=== SOURCE EXCERPT ===

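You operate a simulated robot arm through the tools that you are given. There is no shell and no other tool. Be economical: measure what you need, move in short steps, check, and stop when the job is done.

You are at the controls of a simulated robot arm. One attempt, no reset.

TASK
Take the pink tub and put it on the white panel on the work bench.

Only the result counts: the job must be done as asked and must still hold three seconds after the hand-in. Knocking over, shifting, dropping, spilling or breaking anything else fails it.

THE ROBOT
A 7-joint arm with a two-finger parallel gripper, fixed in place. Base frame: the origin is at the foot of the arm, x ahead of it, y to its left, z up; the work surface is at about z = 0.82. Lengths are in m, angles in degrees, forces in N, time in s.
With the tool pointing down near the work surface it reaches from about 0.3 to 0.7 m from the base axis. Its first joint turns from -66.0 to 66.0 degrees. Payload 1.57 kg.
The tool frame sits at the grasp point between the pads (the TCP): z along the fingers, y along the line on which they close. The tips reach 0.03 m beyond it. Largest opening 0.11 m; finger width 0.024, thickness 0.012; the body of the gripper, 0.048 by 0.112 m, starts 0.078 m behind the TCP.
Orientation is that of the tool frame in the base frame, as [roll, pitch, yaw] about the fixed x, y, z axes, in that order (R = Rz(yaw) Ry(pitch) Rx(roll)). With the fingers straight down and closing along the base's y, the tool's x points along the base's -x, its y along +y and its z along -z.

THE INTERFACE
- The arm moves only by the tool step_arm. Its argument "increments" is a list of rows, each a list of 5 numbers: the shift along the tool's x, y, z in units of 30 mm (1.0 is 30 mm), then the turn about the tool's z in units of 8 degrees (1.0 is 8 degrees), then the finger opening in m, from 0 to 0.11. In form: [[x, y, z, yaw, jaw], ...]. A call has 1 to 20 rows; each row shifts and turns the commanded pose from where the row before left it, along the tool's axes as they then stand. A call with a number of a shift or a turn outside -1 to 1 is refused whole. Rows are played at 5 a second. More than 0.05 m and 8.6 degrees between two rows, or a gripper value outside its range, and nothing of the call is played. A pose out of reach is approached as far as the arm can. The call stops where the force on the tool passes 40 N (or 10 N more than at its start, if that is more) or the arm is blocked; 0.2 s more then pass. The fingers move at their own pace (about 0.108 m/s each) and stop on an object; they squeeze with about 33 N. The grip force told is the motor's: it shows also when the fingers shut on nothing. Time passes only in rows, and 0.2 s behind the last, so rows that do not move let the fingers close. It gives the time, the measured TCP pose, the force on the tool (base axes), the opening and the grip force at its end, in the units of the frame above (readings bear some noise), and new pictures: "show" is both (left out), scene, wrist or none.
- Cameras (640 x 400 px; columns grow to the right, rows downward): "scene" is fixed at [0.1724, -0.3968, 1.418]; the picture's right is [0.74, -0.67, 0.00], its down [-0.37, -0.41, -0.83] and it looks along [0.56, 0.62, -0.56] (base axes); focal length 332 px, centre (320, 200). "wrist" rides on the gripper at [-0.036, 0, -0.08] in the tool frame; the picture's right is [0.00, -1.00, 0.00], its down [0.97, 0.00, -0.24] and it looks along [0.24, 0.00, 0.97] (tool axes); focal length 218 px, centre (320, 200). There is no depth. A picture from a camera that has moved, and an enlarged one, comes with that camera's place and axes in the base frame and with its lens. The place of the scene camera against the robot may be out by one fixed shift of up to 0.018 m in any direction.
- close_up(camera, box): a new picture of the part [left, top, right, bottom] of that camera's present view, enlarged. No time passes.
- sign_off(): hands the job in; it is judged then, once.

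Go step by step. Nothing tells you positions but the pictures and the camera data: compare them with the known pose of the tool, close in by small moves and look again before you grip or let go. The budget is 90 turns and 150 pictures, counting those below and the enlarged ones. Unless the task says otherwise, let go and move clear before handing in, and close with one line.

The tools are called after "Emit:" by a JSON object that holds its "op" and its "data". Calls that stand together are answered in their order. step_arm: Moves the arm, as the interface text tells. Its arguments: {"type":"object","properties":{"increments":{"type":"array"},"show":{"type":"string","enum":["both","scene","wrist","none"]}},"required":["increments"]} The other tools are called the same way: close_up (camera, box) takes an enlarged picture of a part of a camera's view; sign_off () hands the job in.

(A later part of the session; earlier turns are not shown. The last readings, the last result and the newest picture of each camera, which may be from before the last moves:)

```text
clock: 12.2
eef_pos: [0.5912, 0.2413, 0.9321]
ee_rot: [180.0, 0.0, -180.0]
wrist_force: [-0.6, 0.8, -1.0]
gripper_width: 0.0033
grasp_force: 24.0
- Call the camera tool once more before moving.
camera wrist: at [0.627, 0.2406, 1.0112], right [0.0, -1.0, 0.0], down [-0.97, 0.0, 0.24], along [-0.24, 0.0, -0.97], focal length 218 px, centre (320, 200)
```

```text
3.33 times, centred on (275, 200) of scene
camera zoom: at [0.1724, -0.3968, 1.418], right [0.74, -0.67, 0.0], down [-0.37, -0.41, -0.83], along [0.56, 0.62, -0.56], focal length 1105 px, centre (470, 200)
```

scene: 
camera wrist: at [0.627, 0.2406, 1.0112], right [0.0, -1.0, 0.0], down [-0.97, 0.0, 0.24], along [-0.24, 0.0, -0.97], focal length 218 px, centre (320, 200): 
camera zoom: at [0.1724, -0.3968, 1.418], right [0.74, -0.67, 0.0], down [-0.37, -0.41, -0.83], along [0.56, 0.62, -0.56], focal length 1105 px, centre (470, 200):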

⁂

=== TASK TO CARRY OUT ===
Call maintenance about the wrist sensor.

=== EXTRACT TO READ ===

Piggy Bank
One of the characteristics of a struggling republic is the inability to separate its central bank’s resources from the fiscal largesse of the federal government. Using central bank resources to avoid addressing funding of the government is a sure path to runaway inflation, economic decline, and periodic financial crisis. Take the example of Argentina, whose economy was the same size as that of the US at the turn of the century in 1900. Since then it has experienced repeated bouts of rapid inflation and crises both real and financial. Today its GDP is about the same size as that of North Carolina, which is the US’s 9th largest state in terms of GDP. One of the problems Argentina faced was the ability of the federal government to finance expenditures by relying upon central bank assets. Indeed, “The central bank was a lender of first resort to the treasury,” according to Alfonso Prat-Gay, who ran the central bank from 2002 to 2004.
Early on, the US Federal Reserve was a source of rediscount finance to support the agricultural cycle. During WWII, the Fed subordinated its balance sheet and independence to support the war effort, transferring funds to the Treasury and pegging Treasury rates. That policy culminated in the 1951 Accord, reestablishing the Fed’s position as an independent central bank. In 1996, Congress requested that the GAO study the Fed’s policy of maintaining its surplus account equal to its paid-in capital as of year-end the previous year. The purpose of the surplus accounts to provide a buffer against which losses could be recognized.1 Member banks are required by the Federal Reserve Act to subscribe to stock in the Federal Reserve Bank in the district in which the member banks are headquartered, and the subscription is to equal to 6% of their paid-in capital and surplus. Hence, the Fed can add to its paid-in capital only as member banks grow and not by issuing more stock.
The GAO study came on the heels of two raids of the Fed’s surplus initiated in the Omnibus Budget Reconciliation Act of 1993. That act, according to the GAO, directed any Reserve Bank whose surplus exceeded 3% of the paid-in capital and surplus of member banks in its district for fiscal years 1997 and 1998, to transfer those surplus funds to the Treasury. And the Reserve Banks making those transfers were not permitted by the Act to replenish their reserves during those two fiscal years.2
The table below shows the relationship between the Fed’s surplus and paid-in capital accounts since the GAO’s 2002 study. There have been some temporary deviations of the aggregate Federal Reserve Bank surplus from paid-in stock.

===

Set down the extract to read as it stands from "The GAO study came" to "from paid-in stock.", and nothing more.

=== RESULT FOR THIS EXERCISE ===
The GAO study came on the heels of two raids of the Fed’s surplus initiated in the Omnibus Budget Reconciliation Act of 1993. That act, according to the GAO, directed any Reserve Bank whose surplus exceeded 3% of the paid-in capital and surplus of member banks in its district for fiscal years 1997 and 1998, to transfer those surplus funds to the Treasury. And the Reserve Banks making those transfers were not permitted by the Act to replenish their reserves during those two fiscal years.2
The table below shows the relationship between the Fed’s surplus and paid-in capital accounts since the GAO’s 2002 study. There have been some temporary deviations of the aggregate Federal Reserve Bank surplus from paid-in stock.